The pace that we have been operating at (during the pandemic) has been unsustainable, and so we are seeing more organisations addressing mental health and wellness as being locked in your home has been very tough on many people.

This had been exacerbated for professionals who have had children homeschooling during the lockdown, as well as having to deal with other home-based responsibilities while still trying to work.

Barrick says “Your workday is not an 08h00 to 17h00 day. It’s 08h00 to 17h00, followed by a pause, a second job of dealing with your family, and then restarting work at 20h00 or 21h00. This immense pressure has led people to evaluate exactly what they want to be doing, resulting in staff turnover. We are seeing a lot of international companies looking to South Africa for skills, which gives contractors the opportunity to work on international projects and not leave the country.”
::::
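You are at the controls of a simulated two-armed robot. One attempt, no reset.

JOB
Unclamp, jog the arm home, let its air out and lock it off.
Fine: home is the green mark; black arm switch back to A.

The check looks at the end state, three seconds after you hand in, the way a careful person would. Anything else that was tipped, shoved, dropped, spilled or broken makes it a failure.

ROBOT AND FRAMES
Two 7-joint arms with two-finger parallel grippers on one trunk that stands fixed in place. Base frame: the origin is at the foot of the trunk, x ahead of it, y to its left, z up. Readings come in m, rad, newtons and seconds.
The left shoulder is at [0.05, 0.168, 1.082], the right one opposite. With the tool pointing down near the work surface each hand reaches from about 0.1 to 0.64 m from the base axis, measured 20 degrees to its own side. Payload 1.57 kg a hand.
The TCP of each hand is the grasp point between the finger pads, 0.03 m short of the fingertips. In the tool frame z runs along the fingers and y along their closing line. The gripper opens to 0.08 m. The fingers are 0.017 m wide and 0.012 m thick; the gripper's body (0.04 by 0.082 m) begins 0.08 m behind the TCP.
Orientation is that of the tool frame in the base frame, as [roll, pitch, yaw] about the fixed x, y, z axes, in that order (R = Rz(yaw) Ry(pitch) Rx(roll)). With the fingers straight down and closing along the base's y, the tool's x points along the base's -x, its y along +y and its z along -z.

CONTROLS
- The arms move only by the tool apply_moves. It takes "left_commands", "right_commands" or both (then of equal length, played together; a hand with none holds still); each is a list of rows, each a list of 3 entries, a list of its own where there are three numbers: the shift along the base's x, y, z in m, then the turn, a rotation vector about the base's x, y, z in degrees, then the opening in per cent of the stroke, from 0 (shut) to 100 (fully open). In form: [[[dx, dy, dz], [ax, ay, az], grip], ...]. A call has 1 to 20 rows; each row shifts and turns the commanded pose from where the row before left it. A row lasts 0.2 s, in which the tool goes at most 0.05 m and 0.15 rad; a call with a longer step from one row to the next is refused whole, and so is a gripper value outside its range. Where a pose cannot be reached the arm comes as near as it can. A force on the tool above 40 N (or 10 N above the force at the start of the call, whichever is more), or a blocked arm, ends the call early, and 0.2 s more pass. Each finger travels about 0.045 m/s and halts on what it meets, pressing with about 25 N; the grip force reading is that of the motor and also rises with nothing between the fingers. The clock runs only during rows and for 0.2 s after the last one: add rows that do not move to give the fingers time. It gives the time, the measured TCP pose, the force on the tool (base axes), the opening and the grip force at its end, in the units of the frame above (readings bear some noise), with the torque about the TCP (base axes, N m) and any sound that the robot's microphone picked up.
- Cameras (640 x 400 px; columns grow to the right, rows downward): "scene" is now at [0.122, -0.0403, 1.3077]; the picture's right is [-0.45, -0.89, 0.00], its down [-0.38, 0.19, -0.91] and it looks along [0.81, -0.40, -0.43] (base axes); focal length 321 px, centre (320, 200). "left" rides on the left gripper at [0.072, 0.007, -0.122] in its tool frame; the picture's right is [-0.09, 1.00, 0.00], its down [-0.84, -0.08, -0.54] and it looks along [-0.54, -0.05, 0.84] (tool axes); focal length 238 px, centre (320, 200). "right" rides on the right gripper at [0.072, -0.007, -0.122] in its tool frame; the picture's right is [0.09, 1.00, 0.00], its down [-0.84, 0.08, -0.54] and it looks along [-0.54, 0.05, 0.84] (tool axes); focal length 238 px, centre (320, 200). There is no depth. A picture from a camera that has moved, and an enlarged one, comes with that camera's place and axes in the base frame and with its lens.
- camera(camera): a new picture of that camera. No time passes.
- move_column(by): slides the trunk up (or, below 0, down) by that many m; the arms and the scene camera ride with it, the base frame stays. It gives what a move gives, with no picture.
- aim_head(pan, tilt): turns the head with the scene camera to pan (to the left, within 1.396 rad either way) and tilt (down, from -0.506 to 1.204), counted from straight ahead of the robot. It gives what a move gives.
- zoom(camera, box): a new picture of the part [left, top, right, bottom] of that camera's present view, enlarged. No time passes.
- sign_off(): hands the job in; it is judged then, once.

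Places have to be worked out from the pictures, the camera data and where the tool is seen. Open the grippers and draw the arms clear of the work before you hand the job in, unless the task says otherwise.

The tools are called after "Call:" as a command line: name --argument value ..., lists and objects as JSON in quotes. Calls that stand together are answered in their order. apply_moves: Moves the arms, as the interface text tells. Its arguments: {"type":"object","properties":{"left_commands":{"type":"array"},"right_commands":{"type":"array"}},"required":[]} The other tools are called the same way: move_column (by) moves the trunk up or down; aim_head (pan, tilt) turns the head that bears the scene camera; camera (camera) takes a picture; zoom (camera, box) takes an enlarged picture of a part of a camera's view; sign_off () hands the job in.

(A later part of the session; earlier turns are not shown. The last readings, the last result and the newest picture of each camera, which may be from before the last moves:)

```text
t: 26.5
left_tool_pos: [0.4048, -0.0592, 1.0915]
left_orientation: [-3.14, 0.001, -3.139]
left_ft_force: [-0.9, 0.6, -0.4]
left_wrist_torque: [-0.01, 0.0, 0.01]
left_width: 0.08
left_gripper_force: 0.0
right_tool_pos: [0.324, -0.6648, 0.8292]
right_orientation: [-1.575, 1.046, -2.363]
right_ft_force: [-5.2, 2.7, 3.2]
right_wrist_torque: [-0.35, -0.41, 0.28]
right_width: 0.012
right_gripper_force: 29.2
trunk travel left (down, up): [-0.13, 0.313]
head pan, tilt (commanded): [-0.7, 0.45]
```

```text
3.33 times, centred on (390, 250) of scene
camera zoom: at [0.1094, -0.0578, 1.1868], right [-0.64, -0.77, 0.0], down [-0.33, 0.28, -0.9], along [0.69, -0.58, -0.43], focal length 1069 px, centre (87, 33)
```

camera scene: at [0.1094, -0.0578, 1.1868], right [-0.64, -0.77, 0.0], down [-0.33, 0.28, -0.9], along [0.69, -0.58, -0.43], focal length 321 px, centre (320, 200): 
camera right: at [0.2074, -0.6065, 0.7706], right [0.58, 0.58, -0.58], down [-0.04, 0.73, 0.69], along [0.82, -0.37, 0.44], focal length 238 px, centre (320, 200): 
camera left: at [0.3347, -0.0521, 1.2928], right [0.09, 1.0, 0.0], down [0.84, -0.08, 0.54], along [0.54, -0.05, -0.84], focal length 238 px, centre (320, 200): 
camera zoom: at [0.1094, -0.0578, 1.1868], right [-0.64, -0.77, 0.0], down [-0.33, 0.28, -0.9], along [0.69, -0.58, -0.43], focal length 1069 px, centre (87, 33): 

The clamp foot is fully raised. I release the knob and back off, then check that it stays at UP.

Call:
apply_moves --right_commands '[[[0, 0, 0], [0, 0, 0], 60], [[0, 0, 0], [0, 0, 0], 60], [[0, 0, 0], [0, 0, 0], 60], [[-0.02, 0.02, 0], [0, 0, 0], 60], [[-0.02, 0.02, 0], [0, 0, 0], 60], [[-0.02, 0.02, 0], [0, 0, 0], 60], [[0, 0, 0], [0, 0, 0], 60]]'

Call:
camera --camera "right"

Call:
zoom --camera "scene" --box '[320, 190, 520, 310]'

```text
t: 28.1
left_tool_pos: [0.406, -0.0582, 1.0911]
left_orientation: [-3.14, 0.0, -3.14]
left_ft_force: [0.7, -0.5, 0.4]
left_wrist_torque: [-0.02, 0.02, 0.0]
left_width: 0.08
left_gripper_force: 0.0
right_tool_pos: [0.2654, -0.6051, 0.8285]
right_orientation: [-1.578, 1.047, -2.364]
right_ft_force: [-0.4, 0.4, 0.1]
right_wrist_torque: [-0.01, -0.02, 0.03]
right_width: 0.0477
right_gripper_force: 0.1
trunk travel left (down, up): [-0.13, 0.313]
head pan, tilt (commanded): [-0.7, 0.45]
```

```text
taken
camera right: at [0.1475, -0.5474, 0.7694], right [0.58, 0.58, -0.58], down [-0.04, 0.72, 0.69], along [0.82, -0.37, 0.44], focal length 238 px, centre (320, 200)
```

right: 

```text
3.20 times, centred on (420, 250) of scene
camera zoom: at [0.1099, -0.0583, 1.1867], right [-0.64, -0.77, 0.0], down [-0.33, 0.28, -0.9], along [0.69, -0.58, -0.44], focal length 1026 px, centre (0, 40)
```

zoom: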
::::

As the tsunami of potential resignations looms, the best way to stabilise your business is to increase retention rates. You need to think about the people who are with you here and now – working for, and with you. What do they need NOW?

The short answer is they need to be seen for who they are and what they are contributing, not to mention the importance of acknowledging the loyalty and grit they demonstrated during the pandemic. It is your job as a leader to make sure they’re getting the recognition they deserve.

Employers, leaders and managers have had to deal with uncertainty, change, not having the right people in the right quantities in the right seats to get through the workload, and there is a myriad of other complications the past two years have bestowed on us.

So let’s take a breath and consider the sage advice of Harvard Business Review (Employee Retention published October 2021):


Leaders are watched by staff all the time. Pause and consider how you are showing up in both words and actions. Pay attention to how you message the realities of pain points to staff. Give some thought to how your own concerns and frustrations are experienced by others and be wary of adding to their fear and uncertainty.


This is a time to be grounded in pragmatism blended with possibility, gratitude and recognition of what your staff are going through. Ask employees what they envision as the best possible outcomes, what excites them about it and what does that give us as a team and organisation. This approach to staff communication results in a positive impact – one of potential and possibility instead of fear and uncertainty.


Consider how you and others in your company treat people who leave. In many companies, the reaction to a resignation is akin to an emotional breakup (you’ve been left and feel rejected). This in turn results in a tendency to act to imply the person leaving is ‘wrong’ and some go so far as to cast doubt on their trustworthiness or integrity – even though this was not the case before they gave notice.

Dismissing their presence and devaluing their contribution creates a negative impact on remaining employees. Never forget that behaviour towards employees who do leave is also closely watched by those who stay.

It is helpful to realise the era of lifelong employment is over and – with rare exception – your employees are with your company as a pit stop on their career journey. They have contributed and hopefully benefitted from learnings while employed. Rather than viewing a resignation as a rejection of the relationship, view it as an inflection point in its evolution; approaching these transitions with gratitude creates an altogether more positive impact in your organisation.


Try to think of your employees like you do about customers and pay attention to what you can do to retain them. You cannot take your employees for granted and expect them to stay. Healthy relationships don’t work that way.

Spend time to understand their motivations and ambitions. Help them fulfil unrealised aspirations and ambitions.

Help them see – and claim! – the positive impact they have on the company. Acknowledge not just what they are doing, but why it matters. Tell them what you appreciate about how they show up during difficult times, and how they make a difference.

Make these conversations an ongoing dialogue. Once-off conversations serve no purpose. It needs to be part of all leaders and managers’ approach on a daily basis and it has to be supported with action.